Как-то еду в метро... Это я уже работала контролёром на сорок пятом заводе. Ну, контролёр — я ходила всегда с маникюром, следила за собой, всё. И вот еду в метро: платформы у меня, там педикюр, стою. И одна девочка едет с мамой, видно, что из деревни: с мешками... Эта девочка в метро как меня увидела и смотрит вот так: то на ноги, то на меня. То на ноги, то на меня. Я думаю: бедная девочка, если б я из деревни бы не уехала, и я такая бы тоже была...
Я в Москву-то приехала — девочки все учатся в десятом классе — а я восемь классов только окончила... Все одеты прилично... Сестра говорит:
«Так! Садись за машинку, учись!» Научила меня на машинке, мы с ней вышивали...
«Ехай в ГУМ, купи только синельку!» «Синелька» называлась — такая нитка пушистая. Мулине это всякое, тонкое...
Я еду туда... на каком троллейбусе... пятьдесят второй, что ли?.. Не помню, какой-то до «Революции» туда ходил. А с ночной смены — ну и уснула на заднем сиденье.
Просыпаюсь: о-о-ой! Под щекой — звёзды! Погоны-то генеральские! А я сплю у него на плече! А он мне говорит: «Спи-спи, у меня жена не ревнивая...»
Вы представляете? В трамвае можно было генерала увидеть рядом с тобой. В общественном транспорте ездили. «Ты, наверное, — говорит, — с ночной смены?» Я: «Ага».
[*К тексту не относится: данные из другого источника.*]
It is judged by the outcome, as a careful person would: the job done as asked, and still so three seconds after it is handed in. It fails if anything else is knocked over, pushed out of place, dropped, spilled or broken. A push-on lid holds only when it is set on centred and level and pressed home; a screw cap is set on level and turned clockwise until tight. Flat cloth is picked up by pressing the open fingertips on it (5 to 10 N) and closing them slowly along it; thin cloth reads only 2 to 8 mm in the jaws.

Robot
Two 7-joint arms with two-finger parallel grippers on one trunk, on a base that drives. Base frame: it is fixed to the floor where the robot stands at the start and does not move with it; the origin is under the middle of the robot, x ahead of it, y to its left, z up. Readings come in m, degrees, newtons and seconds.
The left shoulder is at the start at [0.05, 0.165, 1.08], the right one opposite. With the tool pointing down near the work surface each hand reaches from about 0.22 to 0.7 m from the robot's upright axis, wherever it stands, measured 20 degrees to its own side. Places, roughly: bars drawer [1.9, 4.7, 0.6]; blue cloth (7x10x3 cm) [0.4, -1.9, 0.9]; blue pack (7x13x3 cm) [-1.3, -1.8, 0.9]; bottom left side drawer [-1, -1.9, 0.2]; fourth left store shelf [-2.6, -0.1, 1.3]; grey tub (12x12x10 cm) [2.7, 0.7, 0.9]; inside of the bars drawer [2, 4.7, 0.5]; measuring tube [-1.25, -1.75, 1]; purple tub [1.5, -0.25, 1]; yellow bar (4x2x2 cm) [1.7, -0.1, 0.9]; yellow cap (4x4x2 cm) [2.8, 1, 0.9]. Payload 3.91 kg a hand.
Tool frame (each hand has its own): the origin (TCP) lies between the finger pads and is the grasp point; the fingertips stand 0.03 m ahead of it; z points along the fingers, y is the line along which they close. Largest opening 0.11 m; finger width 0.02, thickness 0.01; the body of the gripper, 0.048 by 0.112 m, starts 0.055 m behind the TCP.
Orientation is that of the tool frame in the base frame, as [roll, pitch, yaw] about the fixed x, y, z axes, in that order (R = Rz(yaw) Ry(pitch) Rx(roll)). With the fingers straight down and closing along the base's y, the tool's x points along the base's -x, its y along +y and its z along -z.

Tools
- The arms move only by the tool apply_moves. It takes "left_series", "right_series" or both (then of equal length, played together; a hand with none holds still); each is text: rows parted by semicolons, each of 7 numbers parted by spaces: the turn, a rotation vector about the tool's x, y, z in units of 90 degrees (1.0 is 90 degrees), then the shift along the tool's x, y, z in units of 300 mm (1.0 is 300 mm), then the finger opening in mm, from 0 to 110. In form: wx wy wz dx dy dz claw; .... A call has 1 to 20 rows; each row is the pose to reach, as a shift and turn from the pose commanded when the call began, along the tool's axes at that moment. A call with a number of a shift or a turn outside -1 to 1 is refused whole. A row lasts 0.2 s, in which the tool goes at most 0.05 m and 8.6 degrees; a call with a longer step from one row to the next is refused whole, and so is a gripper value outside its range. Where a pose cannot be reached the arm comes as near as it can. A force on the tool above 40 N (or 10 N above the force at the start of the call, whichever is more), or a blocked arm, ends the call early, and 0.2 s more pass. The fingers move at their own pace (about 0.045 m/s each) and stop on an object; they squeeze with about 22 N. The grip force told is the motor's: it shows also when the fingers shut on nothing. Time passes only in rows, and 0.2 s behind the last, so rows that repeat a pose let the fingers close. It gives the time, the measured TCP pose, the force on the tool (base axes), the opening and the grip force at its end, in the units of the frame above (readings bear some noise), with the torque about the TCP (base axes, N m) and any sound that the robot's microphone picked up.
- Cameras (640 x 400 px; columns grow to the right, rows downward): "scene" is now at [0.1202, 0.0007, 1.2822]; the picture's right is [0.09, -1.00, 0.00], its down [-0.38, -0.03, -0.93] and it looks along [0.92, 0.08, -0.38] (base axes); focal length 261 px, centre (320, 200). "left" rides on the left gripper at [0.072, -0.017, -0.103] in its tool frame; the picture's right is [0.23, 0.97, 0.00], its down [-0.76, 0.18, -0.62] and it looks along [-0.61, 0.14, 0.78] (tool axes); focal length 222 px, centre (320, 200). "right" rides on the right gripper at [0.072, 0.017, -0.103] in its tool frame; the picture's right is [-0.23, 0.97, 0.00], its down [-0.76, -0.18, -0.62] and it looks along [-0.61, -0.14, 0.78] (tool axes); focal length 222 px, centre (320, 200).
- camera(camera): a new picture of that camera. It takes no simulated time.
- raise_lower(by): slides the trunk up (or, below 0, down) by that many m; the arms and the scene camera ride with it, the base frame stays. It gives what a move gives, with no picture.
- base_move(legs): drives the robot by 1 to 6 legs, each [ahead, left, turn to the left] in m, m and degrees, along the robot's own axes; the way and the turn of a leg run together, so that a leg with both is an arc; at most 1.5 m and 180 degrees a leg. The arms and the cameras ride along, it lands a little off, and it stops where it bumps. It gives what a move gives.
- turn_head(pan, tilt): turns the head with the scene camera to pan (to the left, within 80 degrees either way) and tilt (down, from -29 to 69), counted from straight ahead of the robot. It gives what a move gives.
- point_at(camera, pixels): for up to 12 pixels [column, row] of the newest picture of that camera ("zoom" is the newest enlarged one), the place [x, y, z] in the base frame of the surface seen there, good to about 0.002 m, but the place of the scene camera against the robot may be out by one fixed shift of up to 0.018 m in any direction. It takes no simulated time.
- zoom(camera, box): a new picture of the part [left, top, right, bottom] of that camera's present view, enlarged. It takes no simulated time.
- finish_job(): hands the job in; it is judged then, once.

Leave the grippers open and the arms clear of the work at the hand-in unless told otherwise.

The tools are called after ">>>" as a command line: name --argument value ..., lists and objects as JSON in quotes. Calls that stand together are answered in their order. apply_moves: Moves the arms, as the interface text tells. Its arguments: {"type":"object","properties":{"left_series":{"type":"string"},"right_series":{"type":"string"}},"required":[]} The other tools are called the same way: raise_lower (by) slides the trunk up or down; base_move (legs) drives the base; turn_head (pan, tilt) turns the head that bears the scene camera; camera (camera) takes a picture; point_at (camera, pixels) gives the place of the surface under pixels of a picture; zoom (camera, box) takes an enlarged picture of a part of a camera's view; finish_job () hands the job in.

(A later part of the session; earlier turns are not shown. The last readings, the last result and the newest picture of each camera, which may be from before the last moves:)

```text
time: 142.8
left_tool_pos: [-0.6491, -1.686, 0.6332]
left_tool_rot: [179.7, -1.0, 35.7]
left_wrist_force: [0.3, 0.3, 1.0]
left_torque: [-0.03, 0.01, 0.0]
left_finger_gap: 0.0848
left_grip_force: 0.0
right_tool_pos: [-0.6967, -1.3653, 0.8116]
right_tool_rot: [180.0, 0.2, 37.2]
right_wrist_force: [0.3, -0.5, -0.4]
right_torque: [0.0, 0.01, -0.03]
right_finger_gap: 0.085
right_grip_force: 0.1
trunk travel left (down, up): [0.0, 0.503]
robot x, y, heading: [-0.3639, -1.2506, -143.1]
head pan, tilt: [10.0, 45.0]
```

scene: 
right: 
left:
«А у меня тоже, — говорит, — сын...»
То есть настолько люди проникновенно друг к другу все относились... Это вот кто попозже к власти пришёл... ну ладно. Вот, на сорок пятом заводе парень с нами работал, Юра, заливщик. Металл заливал, а я мерила температуру термоаппаратом: две тысячи градусов. У него дядька был министр тяжёлой металлургии, а племянник его работал с нами. Вот чтобы проблемы какие-то были с ним? Чтобы он на нас накричал?..
Люди были другие. Добрейшие были люди! Я в вечернюю смену работала, в час возвращалась, никто никогда не приставал, ничего этого близко не было...
При коммунистах жить было лучше, конечно. А вот то, что сейчас происходит, мне даже вообще непонятно.
И вы знаете, я вам скажу — я сейчас обращаю внимание: кто на иномарках за рулём ездиет? Нету русских! Самые бедные люди — русские.
Правнук у меня пошёл в первый класс — тридцать процентов москвичей, россиян — остальные приезжие. Чеченский ребёнок сидит с переводчиком. Афганский ребёнок сидит, из гостиницы возят. Он по-русски даже двух слов не может связать, а нашему бы ребёнку пора уже дальше по умственному развитию, он и читает, и пишет, и всё... И мы вынуждены терпеть, нам говорят: «Будьте терпимыми». И всю жизнь так. И мама моя: «Чужого не брать!» Крапиву ели, а яблоки у соседей валялися — нельзя было поднять...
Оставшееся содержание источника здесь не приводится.